--- start Page extract ---

That slinger is still invisible at the moment, but it must be on the tile east of the iron hill. That's the only logical place where it could have moved, since it was northeast of the stone resource last turn. I intend to pin that unit between the slinger on the southern coast, the slinger coming out of the capital, and the warrior moving down from Arretium, with my third slinger currently guarding the settler as another backup unit if necessary. Now the slinger will likely move north towards my capital next turn, but it can't attack and capture the builder because of Civ6's movement rules - with only 1 movement point left, it can't climb the hill tile to capture the builder. (I will rule out the extremely unlikely case that this scout has already earned enough experience for a promotion somewhere and has the "can move through hills" promotion. You can see if an enemy unit has a promotion in Civ6, so even this would only be possible if TheArchduke has earned the XP for a promotion and not used it. I'm willing to take that risk.)

--- end Page extract ---
--- start Records shown ---

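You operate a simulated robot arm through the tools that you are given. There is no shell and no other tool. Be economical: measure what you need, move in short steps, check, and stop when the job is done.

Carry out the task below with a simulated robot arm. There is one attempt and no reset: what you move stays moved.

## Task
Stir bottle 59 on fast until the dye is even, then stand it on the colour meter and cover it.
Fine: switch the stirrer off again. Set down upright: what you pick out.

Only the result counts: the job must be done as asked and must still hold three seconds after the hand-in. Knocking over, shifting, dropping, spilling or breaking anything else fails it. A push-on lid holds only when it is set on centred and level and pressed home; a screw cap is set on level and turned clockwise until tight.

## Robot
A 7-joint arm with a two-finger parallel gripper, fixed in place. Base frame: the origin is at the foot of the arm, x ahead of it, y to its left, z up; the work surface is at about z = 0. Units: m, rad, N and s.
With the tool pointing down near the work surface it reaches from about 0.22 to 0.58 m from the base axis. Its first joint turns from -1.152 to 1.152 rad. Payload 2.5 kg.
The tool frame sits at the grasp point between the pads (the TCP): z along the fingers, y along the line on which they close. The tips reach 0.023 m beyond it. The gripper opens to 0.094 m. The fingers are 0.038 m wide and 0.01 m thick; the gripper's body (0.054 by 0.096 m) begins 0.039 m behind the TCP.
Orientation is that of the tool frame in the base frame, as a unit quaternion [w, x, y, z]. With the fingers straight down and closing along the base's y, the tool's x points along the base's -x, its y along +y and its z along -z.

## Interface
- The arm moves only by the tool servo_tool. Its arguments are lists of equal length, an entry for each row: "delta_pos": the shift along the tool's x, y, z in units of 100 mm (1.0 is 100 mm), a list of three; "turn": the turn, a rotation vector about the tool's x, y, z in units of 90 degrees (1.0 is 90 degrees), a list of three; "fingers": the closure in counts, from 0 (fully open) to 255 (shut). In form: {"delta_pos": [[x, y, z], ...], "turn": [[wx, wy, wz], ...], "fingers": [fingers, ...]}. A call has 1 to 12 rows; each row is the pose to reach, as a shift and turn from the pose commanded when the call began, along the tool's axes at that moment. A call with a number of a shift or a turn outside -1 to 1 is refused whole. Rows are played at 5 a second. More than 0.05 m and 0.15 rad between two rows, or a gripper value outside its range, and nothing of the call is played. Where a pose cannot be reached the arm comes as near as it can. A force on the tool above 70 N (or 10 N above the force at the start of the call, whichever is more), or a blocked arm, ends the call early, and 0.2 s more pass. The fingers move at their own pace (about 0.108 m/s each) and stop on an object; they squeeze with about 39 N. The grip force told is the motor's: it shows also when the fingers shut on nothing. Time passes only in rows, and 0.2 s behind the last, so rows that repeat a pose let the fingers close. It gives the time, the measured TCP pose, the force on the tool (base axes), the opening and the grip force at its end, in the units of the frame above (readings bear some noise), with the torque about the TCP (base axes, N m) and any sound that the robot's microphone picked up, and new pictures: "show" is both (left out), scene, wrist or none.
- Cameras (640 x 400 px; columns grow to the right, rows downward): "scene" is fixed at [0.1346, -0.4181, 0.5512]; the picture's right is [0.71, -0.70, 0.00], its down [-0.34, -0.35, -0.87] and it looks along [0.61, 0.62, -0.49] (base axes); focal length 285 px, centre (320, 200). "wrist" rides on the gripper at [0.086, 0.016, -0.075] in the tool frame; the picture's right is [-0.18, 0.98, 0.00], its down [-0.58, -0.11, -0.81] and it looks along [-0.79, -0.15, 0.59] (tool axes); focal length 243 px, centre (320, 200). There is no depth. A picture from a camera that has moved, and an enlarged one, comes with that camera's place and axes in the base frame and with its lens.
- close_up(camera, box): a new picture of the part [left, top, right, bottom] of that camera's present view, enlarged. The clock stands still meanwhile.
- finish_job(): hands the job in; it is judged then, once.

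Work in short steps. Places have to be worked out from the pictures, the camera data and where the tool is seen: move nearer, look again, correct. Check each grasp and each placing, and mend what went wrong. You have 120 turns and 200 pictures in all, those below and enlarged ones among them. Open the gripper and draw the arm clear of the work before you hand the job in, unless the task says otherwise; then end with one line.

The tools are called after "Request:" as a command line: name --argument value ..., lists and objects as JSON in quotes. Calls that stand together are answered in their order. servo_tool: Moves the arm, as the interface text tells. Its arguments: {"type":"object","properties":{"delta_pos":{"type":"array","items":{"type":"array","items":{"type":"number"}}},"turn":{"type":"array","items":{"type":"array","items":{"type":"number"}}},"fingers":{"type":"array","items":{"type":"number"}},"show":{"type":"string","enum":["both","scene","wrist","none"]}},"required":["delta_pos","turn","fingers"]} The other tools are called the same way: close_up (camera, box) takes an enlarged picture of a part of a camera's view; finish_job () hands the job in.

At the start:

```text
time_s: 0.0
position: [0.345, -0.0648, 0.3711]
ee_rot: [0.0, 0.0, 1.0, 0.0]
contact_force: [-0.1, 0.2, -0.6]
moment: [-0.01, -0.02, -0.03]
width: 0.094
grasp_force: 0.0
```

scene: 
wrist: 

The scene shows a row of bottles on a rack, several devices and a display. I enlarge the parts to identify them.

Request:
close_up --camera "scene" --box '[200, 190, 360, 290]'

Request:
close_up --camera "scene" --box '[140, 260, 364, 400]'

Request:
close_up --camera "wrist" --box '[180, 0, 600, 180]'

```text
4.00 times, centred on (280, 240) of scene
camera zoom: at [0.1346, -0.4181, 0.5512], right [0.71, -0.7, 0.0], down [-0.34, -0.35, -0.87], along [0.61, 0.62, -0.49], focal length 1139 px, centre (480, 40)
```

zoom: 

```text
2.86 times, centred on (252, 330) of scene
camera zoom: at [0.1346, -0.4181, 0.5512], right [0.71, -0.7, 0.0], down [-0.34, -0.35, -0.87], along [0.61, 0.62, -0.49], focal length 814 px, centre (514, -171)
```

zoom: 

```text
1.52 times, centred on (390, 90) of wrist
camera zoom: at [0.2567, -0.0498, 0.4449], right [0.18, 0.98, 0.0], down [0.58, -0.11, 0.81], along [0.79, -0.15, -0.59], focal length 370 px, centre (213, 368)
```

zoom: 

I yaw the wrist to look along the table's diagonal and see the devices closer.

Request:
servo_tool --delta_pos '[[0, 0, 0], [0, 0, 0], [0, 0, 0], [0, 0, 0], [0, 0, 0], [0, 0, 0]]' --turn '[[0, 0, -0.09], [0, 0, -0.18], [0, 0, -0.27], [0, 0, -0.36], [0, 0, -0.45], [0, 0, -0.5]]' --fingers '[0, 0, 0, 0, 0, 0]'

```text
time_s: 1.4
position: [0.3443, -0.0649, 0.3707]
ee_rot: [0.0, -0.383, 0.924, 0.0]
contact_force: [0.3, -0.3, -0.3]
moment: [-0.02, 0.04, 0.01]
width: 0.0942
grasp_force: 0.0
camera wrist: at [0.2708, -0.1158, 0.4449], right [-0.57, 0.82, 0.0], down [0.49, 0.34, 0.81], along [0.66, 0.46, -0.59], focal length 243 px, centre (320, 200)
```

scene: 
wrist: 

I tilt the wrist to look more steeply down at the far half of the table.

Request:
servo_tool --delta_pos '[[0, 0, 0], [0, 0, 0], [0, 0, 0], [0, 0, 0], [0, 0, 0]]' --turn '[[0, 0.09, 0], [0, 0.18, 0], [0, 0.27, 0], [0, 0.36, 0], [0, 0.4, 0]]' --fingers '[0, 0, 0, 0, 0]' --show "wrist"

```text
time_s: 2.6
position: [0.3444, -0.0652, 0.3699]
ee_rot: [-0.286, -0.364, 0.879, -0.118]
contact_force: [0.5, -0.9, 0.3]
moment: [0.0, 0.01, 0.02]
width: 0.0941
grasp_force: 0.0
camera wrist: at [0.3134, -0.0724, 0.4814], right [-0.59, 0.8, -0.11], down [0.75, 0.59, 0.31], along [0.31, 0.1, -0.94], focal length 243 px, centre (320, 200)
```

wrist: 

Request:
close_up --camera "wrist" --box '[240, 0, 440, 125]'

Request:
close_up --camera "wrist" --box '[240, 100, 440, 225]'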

--- end Records shown ---
--- start Records shown ---

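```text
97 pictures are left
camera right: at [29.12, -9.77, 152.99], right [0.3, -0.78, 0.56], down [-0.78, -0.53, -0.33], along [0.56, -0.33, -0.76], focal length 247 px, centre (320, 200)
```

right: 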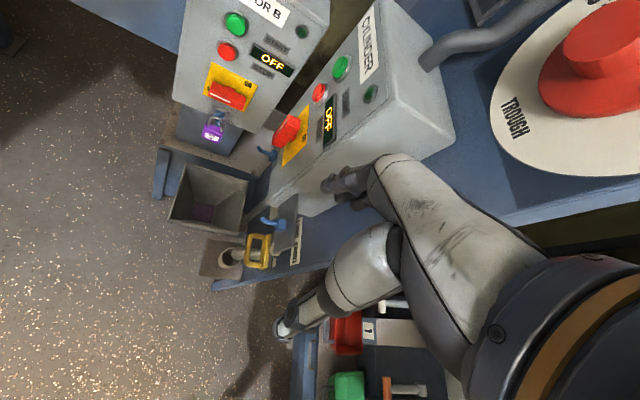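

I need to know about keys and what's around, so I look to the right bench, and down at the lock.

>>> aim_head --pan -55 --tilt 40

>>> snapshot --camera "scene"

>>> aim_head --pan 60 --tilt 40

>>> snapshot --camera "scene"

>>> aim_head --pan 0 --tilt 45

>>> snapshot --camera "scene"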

--- end Records shown ---

Could you give the page extract again in full?

That slinger is still invisible at the moment, but it must be on the tile east of the iron hill. That's the only logical place where it could have moved, since it was northeast of the stone resource last turn. I intend to pin that unit between the slinger on the southern coast, the slinger coming out of the capital, and the warrior moving down from Arretium, with my third slinger currently guarding the settler as another backup unit if necessary. Now the slinger will likely move north towards my capital next turn, but it can't attack and capture the builder because of Civ6's movement rules - with only 1 movement point left, it can't climb the hill tile to capture the builder. (I will rule out the extremely unlikely case that this scout has already earned enough experience for a promotion somewhere and has the "can move through hills" promotion. You can see if an enemy unit has a promotion in Civ6, so even this would only be possible if TheArchduke has earned the XP for a promotion and not used it. I'm willing to take that risk.)